A video released by the Danish military on Tuesday showed bubbles rushing to the surface of the Baltic Sea above Nord Stream 1 and 2 after a series of unusual leaks in the two natural gas pipelines running from Russia to Germany.
The gas leak caused a surface disturbance of well over 1 kilometer (0.62 miles) in diameter, Denmark’s armed forces said.
Separately, seismologists in Denmark and Sweden on Monday registered powerful blasts in the areas of the Nord Stream gas leaks, Sweden’s National Seismology Centre (SNSN) at the Uppsala University told public broadcaster SVT on Tuesday.
“There is no doubt that these were explosions,” SNSN seismologist Bjorn Lund said.
A seismograph on the Danish island of Bornholm twice recorded spikes representing earth tremors on Monday, the day on which the Nord Stream 1 and 2 gas pipelines underwent dramatic falls in pressure, German geological research center GFZ said.
The seismograph recorded near-silence until 12:03 a.m. GMT (2 a.m. local time) when there was a spike representing a tremor in the earth followed by a continuous hissing waveform. The pattern repeated itself at 5 p.m.
European politicians and security experts have suggested that the pipeline rupture near Bornholm could have been caused by sabotage.
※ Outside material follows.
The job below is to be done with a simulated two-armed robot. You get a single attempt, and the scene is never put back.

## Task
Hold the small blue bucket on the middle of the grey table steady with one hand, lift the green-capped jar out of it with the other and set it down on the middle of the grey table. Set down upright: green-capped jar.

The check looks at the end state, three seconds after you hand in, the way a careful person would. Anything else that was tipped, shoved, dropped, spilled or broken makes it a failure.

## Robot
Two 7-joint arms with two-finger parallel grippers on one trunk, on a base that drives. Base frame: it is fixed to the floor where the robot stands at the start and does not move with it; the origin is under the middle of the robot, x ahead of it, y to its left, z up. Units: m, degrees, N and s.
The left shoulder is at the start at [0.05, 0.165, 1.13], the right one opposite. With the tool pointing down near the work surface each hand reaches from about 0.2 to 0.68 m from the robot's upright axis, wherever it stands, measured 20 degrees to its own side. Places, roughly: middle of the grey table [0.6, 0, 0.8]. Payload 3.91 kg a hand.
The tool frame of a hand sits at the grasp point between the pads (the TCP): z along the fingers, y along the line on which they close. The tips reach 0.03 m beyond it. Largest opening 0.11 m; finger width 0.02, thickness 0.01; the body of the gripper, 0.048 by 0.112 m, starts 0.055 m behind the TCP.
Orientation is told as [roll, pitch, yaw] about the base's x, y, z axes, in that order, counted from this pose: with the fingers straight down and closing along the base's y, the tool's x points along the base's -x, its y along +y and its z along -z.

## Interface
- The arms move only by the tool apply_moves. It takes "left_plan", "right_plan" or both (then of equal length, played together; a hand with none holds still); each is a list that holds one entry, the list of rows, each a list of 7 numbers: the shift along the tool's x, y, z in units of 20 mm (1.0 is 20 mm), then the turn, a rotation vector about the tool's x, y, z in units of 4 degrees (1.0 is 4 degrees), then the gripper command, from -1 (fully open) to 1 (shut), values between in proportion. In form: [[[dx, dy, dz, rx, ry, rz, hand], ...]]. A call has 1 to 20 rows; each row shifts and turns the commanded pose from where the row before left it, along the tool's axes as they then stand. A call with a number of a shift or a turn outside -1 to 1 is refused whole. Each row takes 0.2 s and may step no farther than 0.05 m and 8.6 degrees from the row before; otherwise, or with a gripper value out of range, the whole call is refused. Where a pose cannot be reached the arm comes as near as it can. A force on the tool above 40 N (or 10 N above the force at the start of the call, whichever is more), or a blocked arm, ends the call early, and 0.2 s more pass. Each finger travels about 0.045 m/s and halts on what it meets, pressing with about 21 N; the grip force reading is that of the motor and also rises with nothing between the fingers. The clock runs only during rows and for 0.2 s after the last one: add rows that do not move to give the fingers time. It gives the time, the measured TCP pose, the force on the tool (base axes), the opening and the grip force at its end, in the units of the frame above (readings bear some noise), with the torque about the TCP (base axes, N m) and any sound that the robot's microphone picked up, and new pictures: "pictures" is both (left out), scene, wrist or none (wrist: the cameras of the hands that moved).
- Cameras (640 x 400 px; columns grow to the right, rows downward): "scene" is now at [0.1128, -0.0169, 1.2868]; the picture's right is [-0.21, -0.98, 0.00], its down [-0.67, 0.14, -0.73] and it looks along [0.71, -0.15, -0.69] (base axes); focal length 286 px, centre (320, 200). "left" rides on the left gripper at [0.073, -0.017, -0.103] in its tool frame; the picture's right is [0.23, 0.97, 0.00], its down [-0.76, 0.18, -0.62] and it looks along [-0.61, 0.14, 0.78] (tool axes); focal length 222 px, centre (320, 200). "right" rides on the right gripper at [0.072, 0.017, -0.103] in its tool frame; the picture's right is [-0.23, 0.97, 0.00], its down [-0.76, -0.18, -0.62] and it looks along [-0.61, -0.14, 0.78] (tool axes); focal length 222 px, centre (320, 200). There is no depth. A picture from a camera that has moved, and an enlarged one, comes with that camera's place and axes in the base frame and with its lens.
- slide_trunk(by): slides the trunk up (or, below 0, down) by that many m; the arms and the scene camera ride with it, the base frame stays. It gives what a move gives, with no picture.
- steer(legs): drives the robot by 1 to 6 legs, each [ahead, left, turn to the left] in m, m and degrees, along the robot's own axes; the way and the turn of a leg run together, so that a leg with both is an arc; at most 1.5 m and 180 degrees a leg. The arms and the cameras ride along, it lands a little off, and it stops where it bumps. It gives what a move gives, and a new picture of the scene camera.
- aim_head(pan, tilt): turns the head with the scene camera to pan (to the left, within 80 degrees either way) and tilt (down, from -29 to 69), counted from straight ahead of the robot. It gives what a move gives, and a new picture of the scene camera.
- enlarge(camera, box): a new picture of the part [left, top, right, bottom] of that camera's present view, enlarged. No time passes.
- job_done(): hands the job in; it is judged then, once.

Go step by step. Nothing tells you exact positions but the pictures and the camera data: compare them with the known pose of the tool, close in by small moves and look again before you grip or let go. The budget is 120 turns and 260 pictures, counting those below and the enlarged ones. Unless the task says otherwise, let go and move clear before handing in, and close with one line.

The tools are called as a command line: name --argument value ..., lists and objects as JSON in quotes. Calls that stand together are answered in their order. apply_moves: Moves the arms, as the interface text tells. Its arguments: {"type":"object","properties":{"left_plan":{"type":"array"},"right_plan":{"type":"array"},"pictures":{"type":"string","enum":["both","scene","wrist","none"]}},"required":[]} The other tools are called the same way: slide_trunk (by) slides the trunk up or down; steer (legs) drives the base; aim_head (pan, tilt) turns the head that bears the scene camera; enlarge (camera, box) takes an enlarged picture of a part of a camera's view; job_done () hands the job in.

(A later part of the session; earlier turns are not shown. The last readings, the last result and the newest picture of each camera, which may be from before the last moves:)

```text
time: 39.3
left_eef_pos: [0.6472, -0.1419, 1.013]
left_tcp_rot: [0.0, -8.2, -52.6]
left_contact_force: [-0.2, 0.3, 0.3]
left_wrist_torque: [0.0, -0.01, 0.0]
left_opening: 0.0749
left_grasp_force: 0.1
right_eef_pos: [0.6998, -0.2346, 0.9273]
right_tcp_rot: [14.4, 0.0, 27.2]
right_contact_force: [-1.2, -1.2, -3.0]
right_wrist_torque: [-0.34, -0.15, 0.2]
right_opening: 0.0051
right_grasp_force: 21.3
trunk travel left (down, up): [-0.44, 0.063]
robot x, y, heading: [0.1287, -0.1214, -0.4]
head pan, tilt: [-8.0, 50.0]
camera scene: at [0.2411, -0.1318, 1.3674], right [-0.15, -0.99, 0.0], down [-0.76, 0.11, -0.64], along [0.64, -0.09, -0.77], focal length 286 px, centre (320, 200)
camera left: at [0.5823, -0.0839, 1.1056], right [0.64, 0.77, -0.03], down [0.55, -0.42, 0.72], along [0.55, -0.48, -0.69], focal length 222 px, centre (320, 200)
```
GFZ declined to be drawn on whether the tremors recorded could have been the result of an explosion.
"There was a spike and then regular noise," said GFZ spokesperson Josef Zens. "We cannot say if that could be gas streaming out."
Nord Stream 2 was first reported to have depressurized on Monday afternoon. The depressurization in the Nord Stream 1 pipeline was reported in the early evening, shortly after the second of the two spikes.